第一に、事業のあらゆる面での競争力強化である。欧米のグローバル企業に対抗するためには、企業規模だけでなく、意思決定のスピード、ROE、ローカル・ニーズを踏まえた研究開発やマーケティング、先端的なIT利活用、グローバル人財の獲得など、事業のあらゆる面での競争力を強化していく必要がある。特に、出遅れの目立つ新興国進出については、多くの企業が持つ潤沢な資金を活用したM&Aなど、とり得る手段をあまねく駆使し、キャッチアップをしなければならない。また、コーポレート・ガバナンス、コーポレート・シチズンシップも、グローバルな評価にも耐え得るものにしていくことが不可欠である。

第二に、絶えざるイノベーションの創出である。グローバル競争を勝ち続けるためには、技術やノウハウなどの独自性・優位性に立脚した製品・サービスの性能・品質での差別化と、高付加価値化による低価格競争に陥らない価格政策を堅持することである。絶えざるイノベーションの創出は、企業競争力の源泉であり、これをベースとした全要素生産性の持続的向上こそが、今後の経済成長を実現する。

イノベーションの多くは、際立った個性・能力や文化的背景、思考形態などが異なる人々の知が衝突し、融合し合う状態から生まれており、こうした環境を意図的につくり出し、新結合を創出することは、時代の要請である。

第三に、経営におけるダイバーシティとインクルージョン(注2)の推進である。競争力強化とイノベーション創出は、優れた人財とそれを最大限に活用するリーダーシップおよびマネジメントシステムにかかっている。これをグローバルに実現していくためには、経営におけるあらゆる面での多様化と、多様性を尊重し、個々の力を最大限に発揮させる柔軟な組織への進化が必要である。
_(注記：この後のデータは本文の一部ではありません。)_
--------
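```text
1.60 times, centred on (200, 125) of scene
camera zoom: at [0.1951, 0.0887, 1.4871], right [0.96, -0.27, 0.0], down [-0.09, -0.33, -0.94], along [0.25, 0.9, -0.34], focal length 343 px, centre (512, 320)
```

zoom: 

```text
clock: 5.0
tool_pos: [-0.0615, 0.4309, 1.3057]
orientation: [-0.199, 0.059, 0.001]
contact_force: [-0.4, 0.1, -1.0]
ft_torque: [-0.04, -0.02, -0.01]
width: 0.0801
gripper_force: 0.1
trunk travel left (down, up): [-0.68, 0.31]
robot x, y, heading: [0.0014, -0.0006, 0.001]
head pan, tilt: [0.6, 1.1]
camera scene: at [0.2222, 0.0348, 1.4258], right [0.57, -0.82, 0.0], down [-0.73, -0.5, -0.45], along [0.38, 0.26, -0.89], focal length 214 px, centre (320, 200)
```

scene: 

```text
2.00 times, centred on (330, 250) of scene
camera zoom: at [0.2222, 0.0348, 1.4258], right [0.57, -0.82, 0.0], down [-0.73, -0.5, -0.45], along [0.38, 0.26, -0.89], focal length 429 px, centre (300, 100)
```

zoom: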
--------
その象徴として、諸外国に比べ女性の活躍が遅れている日本企業は、安倍政権が掲げる女性の就業率などの目標値を達成するために全面的に協力していく。

注2 組織で多様な人材を登用・活用する「ダイバーシティ(多様性)」に加え、多様な能力、個性、異なる価値観を尊重し合い、最大限に活かしていくという意味で、「インクルージョン」という言葉が使われ始めている。

(2)経済同友会がめざす活動

経済同友会としても、新しい日本を築くために取り組むべき重要政策課題を明確化し、政府における検討・実施状況を継続的に検証していく。同時に、昨年設置した「改革推進プラットフォーム」と「政策分析センター」を活用し、各委員会が連携しながら、政策課題における本質的問題点の洗い出し、解決に向けた具体策の提言、その実現をめざした働きかけを行う活動を強化する。

併せて、我々企業経営者が相互に切磋琢磨しながら、新しい時代にふさわしい経営のあり方を追求し、経営改革を率先していく。